Es sind eigentlich die drei Key-Player, die es anderen Startups in China erschweren, ihre eigenen Produkte in den Markt einzuführen. „Die BATs tendieren dazu, alles zu übernehmen, was wächst und nach einer einigermaßen guten Idee aussieht“, sagt Constanty. Tencents ist da das beste Beispiel, die Investmentfirma hat sich auch dem Gaming-Markt angenommen und bietet Online-Marketing-Services an. Die Suchmaschiene Baidu hat auch einen Fahrradverleih.

Startups im Hardware-Segment hätten es da leichter, sagt Constanty. Ihre Ideen seien nicht ganz so leicht zu kopieren, wie bei Software. Aber es gibt auch einen Hardware-Vorteil: Als chinesisches Startup sitzt man im gleichen Land wie die Fabriken, in denen die Gadgets produziert werden. Besonders prominent ist die südchinesische Stadt Shenzhen. Vor den Toren Hongkongs hat sich hier über Jahre hinweg ein Hardware-Hub entwickelt. Das tolle für Maker und Gründer ist, dass sie hier innerhalb kürzester Zeit einen Prototyp bauen lassen können – in Europa würde das locker mal ein paarMonate dauern.

Hardware-Ideen sind nicht so leicht zu kopieren wie Software

Joseph Constanty, Experte für die chinesische Startup-Szene

In Shenzhen gäbe es extra darauf spezialisierte Fabriken für Rapid-Prototyping, sowie Markthallen, in denen Chips und Kabel bequem eingekauft werden können, sagt Constanty. Auch um die Produktion im großen Stil voranzutreiben, ist man in Shenzhen an der richtigen Adresse, schnell ist eine Fabrik für die Massenproduktion eines neuen Geräts gefunden.

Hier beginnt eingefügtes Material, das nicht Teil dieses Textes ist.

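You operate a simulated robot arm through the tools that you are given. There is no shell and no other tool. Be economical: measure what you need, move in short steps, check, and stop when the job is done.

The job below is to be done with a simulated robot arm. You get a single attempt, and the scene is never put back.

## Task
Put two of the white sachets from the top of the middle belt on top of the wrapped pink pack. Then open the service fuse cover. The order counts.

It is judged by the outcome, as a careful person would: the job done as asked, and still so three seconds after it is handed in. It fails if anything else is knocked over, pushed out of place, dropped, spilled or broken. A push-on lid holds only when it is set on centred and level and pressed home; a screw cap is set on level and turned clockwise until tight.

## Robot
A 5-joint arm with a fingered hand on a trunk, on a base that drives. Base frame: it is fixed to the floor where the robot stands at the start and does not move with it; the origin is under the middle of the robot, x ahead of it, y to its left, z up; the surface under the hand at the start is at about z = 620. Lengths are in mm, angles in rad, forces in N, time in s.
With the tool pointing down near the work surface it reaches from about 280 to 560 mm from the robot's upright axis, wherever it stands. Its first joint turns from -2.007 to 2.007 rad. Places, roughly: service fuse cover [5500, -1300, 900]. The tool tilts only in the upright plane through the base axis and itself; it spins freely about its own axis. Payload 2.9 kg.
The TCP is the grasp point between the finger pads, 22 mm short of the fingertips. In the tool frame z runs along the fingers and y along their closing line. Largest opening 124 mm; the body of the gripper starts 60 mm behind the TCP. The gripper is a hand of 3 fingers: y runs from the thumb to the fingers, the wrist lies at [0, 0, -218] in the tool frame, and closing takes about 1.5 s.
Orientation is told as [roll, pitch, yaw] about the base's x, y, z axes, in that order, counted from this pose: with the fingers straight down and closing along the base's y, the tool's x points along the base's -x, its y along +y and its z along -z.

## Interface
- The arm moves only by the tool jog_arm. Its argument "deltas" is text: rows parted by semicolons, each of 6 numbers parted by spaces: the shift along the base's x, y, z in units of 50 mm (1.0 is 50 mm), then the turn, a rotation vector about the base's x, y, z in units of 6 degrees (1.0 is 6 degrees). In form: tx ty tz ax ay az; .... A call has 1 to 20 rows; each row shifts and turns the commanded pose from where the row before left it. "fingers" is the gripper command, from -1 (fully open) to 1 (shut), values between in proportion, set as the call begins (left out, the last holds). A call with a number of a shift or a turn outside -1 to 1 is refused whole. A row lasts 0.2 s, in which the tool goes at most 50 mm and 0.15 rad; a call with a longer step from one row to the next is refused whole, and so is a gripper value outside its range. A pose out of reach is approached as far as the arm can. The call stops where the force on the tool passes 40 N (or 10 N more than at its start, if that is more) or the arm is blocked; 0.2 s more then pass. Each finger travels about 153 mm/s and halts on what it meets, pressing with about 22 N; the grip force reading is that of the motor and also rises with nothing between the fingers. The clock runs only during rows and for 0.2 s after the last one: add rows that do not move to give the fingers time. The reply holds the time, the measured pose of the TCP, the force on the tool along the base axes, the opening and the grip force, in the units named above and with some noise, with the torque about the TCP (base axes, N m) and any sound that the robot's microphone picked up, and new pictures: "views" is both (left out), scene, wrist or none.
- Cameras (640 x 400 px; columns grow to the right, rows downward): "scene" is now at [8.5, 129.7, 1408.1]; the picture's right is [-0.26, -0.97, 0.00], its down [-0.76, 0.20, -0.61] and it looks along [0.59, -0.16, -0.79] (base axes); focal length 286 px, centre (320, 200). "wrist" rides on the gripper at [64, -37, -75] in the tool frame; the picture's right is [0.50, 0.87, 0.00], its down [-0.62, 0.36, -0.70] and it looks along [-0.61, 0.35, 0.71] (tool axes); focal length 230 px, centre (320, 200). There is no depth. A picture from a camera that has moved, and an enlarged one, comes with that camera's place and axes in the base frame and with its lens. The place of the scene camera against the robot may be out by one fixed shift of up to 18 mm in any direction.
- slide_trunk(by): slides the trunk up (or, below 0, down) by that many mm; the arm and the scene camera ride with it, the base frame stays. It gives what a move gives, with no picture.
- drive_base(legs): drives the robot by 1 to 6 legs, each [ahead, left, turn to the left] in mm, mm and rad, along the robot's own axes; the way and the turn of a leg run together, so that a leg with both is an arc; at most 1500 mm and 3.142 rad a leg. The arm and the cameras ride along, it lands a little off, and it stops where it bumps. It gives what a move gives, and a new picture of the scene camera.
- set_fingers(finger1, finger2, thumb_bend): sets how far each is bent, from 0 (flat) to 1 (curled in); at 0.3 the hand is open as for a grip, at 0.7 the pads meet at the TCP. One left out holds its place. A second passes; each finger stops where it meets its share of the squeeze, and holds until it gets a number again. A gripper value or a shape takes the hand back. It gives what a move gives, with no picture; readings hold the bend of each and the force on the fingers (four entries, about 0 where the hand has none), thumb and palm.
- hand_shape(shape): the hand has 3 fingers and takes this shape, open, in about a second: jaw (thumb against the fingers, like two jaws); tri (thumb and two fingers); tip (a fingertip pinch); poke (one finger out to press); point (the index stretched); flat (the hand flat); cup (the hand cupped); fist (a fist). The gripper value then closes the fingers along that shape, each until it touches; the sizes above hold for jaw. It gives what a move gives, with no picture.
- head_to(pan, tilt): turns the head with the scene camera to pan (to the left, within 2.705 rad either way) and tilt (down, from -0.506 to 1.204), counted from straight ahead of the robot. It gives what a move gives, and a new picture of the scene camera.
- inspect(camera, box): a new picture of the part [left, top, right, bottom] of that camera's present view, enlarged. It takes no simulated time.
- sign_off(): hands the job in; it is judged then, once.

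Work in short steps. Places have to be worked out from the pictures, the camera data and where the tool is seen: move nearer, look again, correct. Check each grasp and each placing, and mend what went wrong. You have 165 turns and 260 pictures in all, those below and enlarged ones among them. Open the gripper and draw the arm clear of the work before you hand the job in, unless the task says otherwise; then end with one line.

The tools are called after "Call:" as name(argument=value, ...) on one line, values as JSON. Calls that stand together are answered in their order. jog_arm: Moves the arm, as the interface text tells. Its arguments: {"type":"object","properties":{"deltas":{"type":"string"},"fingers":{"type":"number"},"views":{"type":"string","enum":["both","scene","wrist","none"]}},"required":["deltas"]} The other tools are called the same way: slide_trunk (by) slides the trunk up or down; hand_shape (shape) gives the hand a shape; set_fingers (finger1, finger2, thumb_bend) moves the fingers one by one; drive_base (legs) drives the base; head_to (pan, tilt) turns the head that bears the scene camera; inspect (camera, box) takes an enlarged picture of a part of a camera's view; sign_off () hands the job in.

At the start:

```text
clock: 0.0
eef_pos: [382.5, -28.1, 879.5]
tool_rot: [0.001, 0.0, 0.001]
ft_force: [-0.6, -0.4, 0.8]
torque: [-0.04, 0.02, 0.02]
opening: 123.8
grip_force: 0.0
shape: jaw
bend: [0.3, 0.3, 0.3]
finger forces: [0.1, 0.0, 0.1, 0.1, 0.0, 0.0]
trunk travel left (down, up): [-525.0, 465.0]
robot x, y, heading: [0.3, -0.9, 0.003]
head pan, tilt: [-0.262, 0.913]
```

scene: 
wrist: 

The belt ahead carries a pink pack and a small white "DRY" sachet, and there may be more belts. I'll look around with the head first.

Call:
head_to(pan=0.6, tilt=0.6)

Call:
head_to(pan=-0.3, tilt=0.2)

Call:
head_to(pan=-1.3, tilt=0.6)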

Die neuen Komponenten, die in Shenzhen entwickelt werden, sind nicht nur für den chinesischen Markt. Viele Teile landen später in amerikanischen oder deutschen Produkten. In China wird umgedacht, wenn es um Qualität geht, sagt Constanty. Europäische oder amerikanische Standards sind höher und chinesische Firmen passen sich mittlerweile daran an, damit ihre Erfindungen und Produkte auch außerhalb von China erfolgreich sind. Im großen Stil hat das in den letzten Jahren der Smartphone-Hersteller Huawei bewiesen.

Anders als in Deutschland ist die chinesische Bevölkerung schnell für ein neues Gerät oder Feature zu begeistern, sagt Constanty: „Die Chinesen sind sehr adaptiv.“ Es sei nicht untypisch, auf einem Gemüsemarkt mit einem QR-Code über die Messenging-App Wechat zu bezahlen. Im Gegenzug dazu gibt es in Deutschland immer noch Orte, an denen es unmöglich ist mit EC-Karte zu zahlen. Bis das mit Whatsapp funktioniert, ist es noch ein weiter Weg.

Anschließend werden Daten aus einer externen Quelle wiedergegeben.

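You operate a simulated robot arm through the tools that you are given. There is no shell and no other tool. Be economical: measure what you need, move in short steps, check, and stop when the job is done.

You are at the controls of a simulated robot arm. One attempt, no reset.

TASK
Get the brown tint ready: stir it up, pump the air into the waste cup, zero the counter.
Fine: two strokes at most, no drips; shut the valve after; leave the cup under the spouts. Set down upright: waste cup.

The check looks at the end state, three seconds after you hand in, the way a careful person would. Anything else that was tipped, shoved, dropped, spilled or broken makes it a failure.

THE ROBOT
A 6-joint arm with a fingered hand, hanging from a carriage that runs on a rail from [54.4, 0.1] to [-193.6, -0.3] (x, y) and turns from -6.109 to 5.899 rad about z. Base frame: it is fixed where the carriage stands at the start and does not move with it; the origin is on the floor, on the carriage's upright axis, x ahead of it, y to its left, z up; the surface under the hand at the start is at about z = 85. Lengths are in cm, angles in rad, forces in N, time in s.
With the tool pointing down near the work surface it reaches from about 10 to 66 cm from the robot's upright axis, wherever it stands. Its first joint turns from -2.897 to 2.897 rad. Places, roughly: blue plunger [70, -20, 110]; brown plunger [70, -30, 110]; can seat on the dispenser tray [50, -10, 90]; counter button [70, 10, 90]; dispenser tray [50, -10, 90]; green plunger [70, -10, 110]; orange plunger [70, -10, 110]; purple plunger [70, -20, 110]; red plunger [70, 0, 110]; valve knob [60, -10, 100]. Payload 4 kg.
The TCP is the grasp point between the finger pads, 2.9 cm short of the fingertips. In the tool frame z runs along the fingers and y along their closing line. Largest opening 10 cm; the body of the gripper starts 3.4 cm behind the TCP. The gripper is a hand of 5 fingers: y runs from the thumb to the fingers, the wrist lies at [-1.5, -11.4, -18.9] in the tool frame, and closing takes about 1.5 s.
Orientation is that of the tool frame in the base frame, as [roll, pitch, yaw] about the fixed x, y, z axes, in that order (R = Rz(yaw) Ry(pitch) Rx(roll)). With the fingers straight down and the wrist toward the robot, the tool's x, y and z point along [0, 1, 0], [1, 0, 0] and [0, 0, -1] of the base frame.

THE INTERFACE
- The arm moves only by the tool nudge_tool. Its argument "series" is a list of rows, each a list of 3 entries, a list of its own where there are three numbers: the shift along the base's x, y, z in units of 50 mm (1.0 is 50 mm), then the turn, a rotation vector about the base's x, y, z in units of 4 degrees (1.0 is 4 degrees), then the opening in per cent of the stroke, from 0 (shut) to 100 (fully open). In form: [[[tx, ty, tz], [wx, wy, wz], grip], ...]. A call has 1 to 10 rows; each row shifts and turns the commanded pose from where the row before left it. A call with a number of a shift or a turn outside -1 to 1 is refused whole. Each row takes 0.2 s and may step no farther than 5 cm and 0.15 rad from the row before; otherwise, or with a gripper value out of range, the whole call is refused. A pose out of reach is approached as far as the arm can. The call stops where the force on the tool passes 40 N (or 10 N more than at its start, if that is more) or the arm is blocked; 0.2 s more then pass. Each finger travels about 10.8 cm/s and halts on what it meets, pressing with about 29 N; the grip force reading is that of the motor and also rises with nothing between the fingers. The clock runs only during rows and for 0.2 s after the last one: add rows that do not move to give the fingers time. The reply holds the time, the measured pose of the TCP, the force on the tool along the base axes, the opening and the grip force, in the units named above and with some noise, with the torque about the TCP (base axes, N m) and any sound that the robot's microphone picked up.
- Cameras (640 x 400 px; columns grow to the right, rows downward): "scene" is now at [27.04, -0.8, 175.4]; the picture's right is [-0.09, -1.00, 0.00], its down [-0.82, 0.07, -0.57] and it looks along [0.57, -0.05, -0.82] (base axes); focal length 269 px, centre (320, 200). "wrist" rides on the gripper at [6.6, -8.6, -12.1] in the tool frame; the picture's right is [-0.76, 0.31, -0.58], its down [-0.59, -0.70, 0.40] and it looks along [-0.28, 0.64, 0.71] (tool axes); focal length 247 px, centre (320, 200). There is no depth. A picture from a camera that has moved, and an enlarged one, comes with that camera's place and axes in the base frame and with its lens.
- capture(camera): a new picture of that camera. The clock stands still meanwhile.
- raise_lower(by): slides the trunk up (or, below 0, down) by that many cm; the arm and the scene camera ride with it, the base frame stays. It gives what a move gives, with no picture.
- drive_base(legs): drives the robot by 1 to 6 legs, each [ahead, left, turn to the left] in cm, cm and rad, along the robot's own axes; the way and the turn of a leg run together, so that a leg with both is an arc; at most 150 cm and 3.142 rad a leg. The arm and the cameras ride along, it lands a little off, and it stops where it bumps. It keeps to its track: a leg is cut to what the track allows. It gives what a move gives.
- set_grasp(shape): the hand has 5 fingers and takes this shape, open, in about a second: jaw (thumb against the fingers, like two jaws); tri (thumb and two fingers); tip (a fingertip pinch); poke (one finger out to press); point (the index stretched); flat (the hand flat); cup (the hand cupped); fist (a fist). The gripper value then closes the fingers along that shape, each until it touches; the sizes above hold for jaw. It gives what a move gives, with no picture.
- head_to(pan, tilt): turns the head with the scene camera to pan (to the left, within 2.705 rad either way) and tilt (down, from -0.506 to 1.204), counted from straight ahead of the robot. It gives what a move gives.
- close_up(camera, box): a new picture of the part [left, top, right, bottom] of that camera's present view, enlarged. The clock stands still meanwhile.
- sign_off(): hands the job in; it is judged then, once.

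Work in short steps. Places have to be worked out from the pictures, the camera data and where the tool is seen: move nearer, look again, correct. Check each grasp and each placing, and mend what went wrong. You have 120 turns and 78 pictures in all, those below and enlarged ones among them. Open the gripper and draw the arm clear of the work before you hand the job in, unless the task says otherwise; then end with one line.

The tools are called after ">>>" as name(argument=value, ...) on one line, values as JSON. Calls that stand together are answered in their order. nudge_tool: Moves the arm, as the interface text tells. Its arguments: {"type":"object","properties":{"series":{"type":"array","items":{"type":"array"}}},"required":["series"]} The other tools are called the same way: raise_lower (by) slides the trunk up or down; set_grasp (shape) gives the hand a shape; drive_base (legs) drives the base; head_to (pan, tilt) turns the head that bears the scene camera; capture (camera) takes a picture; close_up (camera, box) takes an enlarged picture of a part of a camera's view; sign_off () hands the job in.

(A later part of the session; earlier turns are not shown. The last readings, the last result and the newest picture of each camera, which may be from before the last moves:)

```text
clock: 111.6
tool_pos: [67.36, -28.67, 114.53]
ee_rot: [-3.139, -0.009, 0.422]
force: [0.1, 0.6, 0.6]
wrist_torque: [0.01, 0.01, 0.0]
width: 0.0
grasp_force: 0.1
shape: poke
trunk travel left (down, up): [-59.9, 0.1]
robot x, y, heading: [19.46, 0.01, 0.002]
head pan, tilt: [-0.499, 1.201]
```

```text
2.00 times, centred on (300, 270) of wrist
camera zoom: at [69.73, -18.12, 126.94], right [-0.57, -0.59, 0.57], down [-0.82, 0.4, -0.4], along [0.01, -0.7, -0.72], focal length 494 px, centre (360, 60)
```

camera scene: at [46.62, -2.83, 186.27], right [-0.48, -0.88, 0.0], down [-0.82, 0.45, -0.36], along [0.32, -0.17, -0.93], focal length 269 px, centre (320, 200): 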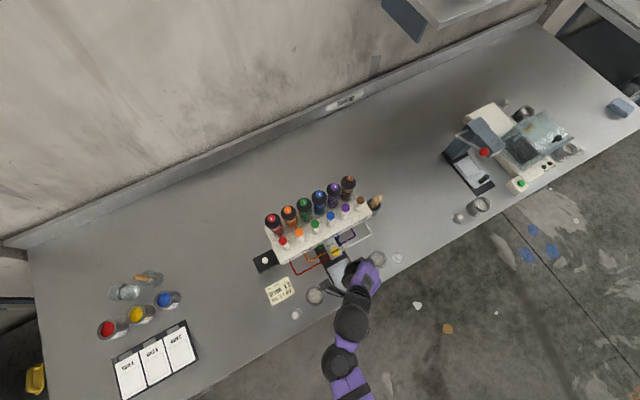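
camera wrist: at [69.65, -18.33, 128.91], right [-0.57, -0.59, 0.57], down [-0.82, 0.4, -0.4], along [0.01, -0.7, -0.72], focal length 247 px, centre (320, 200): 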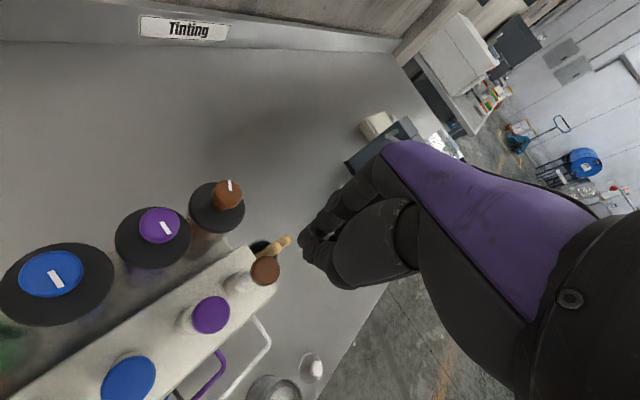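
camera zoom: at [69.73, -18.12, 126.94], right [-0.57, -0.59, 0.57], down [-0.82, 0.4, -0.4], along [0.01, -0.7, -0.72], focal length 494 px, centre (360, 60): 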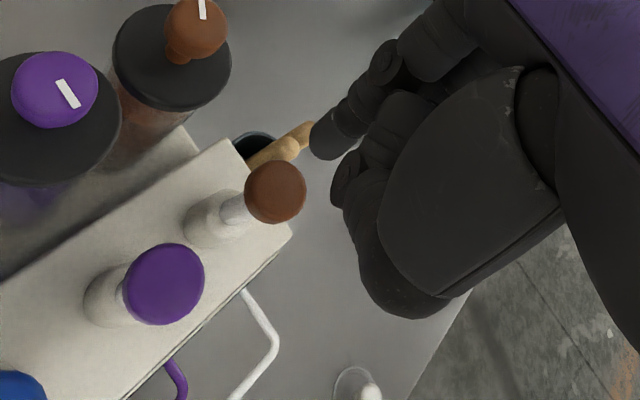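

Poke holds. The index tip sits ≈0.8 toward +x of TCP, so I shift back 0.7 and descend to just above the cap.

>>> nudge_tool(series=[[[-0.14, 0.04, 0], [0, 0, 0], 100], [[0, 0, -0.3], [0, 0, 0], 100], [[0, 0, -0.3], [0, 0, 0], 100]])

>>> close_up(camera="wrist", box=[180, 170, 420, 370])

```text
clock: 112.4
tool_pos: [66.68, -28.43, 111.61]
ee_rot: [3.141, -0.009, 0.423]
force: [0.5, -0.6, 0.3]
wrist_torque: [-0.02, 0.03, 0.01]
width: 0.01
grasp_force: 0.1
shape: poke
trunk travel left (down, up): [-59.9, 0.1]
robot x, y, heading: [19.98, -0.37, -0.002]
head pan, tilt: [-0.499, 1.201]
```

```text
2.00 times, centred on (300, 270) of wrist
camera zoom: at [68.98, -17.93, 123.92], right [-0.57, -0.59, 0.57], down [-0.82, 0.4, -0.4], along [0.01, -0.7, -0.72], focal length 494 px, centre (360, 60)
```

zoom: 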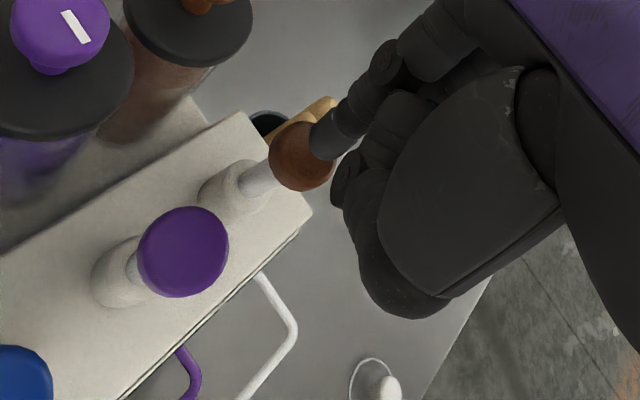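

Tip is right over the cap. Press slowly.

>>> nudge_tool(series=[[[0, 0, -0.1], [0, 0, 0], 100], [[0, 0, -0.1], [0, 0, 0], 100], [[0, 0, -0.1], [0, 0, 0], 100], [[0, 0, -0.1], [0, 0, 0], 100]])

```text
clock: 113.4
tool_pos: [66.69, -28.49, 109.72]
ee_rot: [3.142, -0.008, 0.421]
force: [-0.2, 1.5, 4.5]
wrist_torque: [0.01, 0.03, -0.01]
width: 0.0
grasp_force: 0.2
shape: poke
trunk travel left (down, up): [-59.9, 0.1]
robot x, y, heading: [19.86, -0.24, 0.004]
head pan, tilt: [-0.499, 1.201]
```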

Es ist diese Aufbruchsstimmung, die Joseph Constanty vor 15 Jahren dazu brachte, nach einem Praktikum in China zu bleiben und dort sein eigenes Unternehmen zu gründen. Angefangen hat er mit einer Consulting Firma, heute ist er im Aufsichtsrat von NIU. Ein Mobility-Startup, das E-Roller baut, die mit deutschen Bosch-Motoren Chinas Städte wieder leiser und deren Luft sauberer machen sollen.

Eine der größten Hürden für Constanty war es, sich am Anfang in der ungewohnten Business-Kultur Chinas zurecht zu finden. Nicht nur sprachliche Barrieren galt es zu überwinden, sondern ihm fehlte auch das Netzwerk. Deswegen gründete er kurzerhand seine eigene Networking-Plattform. Denn am wichtigsten in China sind noch immer die guānxi(关系), die Beziehungen.